━━━ Material provided

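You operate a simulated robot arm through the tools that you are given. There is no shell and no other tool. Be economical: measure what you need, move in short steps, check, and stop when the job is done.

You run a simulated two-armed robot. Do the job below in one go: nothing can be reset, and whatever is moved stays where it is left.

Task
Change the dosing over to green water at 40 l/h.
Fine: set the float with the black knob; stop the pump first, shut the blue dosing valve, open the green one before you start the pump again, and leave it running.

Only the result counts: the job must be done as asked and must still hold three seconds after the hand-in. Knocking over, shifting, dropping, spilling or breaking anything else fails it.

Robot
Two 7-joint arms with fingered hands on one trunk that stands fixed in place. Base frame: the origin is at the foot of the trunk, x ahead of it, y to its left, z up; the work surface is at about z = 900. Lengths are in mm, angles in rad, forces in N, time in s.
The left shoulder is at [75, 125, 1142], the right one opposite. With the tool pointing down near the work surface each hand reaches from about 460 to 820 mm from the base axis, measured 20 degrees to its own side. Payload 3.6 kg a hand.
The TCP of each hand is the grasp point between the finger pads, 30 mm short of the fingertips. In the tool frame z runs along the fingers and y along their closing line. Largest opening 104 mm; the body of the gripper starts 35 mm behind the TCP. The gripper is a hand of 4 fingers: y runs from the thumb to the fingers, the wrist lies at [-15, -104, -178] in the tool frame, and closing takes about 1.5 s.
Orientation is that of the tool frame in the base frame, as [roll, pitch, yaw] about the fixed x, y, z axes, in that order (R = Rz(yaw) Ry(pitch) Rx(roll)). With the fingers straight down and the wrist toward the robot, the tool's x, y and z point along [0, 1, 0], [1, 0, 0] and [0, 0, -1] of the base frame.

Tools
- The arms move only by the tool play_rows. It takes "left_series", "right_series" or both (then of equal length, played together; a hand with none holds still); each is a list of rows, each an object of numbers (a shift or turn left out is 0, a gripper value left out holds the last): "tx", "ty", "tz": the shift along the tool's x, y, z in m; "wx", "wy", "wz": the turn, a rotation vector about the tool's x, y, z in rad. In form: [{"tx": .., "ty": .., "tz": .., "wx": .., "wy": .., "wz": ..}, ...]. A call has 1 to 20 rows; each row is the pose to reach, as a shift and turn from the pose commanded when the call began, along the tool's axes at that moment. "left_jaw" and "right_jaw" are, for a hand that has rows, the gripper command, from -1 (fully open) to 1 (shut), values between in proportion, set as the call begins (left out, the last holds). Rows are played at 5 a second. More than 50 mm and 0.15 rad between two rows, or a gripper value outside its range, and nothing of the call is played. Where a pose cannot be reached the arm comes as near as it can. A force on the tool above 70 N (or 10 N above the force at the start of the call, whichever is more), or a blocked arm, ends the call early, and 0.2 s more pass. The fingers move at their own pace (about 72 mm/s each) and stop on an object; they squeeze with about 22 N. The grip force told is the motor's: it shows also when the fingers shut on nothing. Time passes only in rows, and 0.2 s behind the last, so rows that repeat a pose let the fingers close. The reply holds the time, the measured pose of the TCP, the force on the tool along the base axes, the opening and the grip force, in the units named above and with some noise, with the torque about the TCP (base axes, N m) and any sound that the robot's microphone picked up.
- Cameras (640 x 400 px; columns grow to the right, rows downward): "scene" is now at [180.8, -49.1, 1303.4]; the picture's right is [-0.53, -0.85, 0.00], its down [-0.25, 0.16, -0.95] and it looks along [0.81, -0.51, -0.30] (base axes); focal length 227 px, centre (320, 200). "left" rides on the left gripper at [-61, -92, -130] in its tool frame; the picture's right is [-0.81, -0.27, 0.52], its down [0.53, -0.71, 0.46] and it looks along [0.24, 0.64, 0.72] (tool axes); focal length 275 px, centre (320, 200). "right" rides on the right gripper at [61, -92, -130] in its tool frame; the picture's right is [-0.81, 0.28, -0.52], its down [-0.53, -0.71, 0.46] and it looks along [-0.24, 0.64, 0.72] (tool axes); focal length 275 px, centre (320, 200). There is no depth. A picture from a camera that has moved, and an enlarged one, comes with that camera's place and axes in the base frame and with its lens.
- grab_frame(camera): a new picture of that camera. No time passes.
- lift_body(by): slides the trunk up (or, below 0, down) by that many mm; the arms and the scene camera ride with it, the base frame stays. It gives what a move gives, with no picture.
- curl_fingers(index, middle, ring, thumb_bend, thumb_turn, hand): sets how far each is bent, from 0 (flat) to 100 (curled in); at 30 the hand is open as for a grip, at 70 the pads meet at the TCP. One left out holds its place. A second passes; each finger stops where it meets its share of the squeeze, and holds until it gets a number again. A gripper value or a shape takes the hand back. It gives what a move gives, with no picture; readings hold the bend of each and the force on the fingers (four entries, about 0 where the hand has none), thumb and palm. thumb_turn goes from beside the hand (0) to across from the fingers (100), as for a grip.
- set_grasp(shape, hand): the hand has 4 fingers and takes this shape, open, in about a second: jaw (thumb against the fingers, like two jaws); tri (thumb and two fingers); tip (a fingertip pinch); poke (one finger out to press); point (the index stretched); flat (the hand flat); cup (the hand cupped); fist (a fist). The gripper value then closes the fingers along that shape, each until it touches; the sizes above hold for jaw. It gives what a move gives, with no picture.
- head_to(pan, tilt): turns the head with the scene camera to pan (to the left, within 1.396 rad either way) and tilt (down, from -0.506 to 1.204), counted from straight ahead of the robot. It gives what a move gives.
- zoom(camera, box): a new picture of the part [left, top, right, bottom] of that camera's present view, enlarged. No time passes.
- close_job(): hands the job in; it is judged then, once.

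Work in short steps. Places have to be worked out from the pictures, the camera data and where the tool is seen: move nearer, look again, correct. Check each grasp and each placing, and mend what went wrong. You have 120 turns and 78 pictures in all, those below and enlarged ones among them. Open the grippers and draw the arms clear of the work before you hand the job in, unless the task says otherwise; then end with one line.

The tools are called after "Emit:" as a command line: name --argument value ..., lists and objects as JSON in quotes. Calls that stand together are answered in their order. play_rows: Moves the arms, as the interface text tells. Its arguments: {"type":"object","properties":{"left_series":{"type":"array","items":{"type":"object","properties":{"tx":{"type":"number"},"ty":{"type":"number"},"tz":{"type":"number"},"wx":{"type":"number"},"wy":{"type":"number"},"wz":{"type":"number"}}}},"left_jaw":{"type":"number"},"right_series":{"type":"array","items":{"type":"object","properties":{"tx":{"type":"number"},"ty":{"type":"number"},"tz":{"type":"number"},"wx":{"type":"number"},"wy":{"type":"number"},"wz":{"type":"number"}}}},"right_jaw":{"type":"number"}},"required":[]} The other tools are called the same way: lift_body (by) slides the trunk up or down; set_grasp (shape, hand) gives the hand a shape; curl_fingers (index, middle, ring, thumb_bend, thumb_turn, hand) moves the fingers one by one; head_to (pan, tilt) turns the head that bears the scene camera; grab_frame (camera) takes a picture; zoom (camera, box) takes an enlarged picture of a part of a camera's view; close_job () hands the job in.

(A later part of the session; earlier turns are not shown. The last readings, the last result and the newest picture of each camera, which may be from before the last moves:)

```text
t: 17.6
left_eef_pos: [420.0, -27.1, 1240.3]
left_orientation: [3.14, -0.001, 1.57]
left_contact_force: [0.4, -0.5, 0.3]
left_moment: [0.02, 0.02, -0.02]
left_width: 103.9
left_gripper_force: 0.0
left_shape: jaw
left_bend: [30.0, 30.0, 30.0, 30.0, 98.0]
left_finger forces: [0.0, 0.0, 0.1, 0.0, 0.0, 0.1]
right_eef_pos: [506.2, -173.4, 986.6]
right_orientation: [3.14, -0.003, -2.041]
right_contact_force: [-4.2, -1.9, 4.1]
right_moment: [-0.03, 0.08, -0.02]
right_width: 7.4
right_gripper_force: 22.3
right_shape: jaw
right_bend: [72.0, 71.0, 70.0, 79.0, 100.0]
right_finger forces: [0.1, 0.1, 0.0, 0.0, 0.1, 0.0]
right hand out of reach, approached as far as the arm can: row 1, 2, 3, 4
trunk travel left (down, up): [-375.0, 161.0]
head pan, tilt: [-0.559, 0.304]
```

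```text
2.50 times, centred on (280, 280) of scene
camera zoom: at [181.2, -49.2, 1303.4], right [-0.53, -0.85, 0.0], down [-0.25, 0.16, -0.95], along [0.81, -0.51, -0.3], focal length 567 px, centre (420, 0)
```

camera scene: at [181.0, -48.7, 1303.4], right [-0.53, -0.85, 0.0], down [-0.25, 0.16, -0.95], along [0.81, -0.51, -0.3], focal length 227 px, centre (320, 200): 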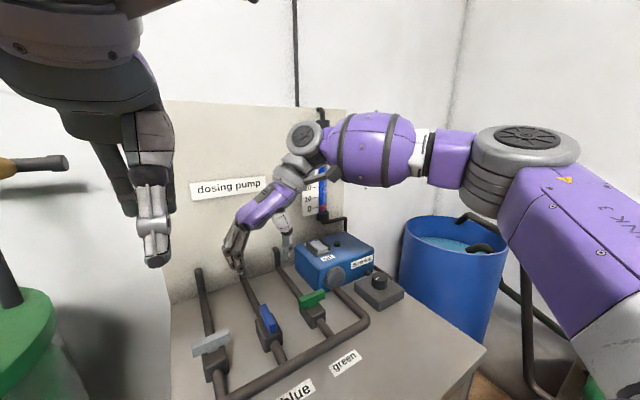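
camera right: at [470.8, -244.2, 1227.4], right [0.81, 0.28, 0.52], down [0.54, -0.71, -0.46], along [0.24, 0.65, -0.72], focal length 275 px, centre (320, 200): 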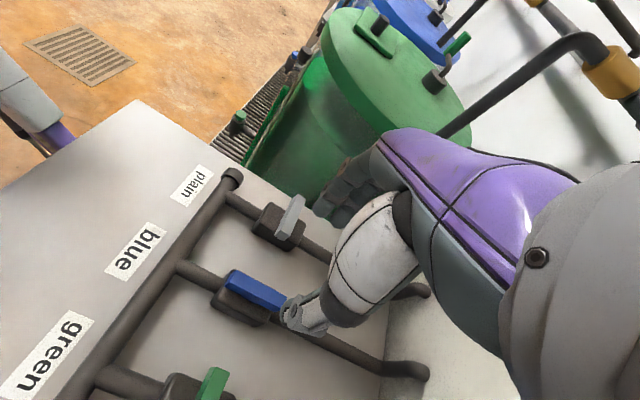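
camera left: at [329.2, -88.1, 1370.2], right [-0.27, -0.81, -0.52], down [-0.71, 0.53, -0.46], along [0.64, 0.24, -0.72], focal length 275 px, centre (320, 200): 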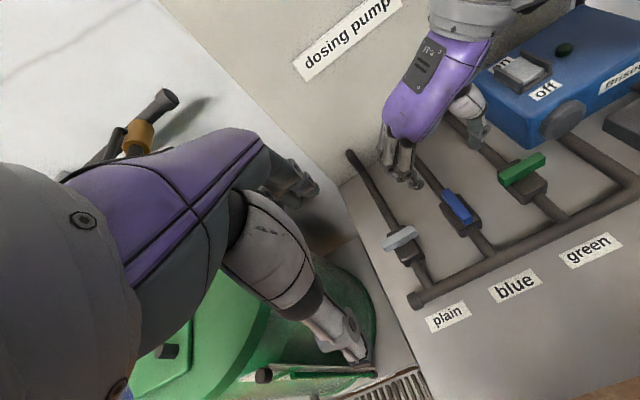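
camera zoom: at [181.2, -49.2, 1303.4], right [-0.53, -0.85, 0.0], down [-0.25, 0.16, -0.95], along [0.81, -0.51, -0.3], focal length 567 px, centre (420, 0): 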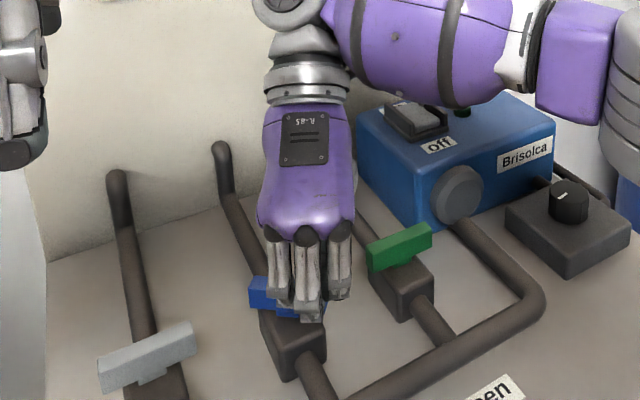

━━━━━━

Aim: How many of the lines above include the string "over"? Answer with the number only.

Right answer: 2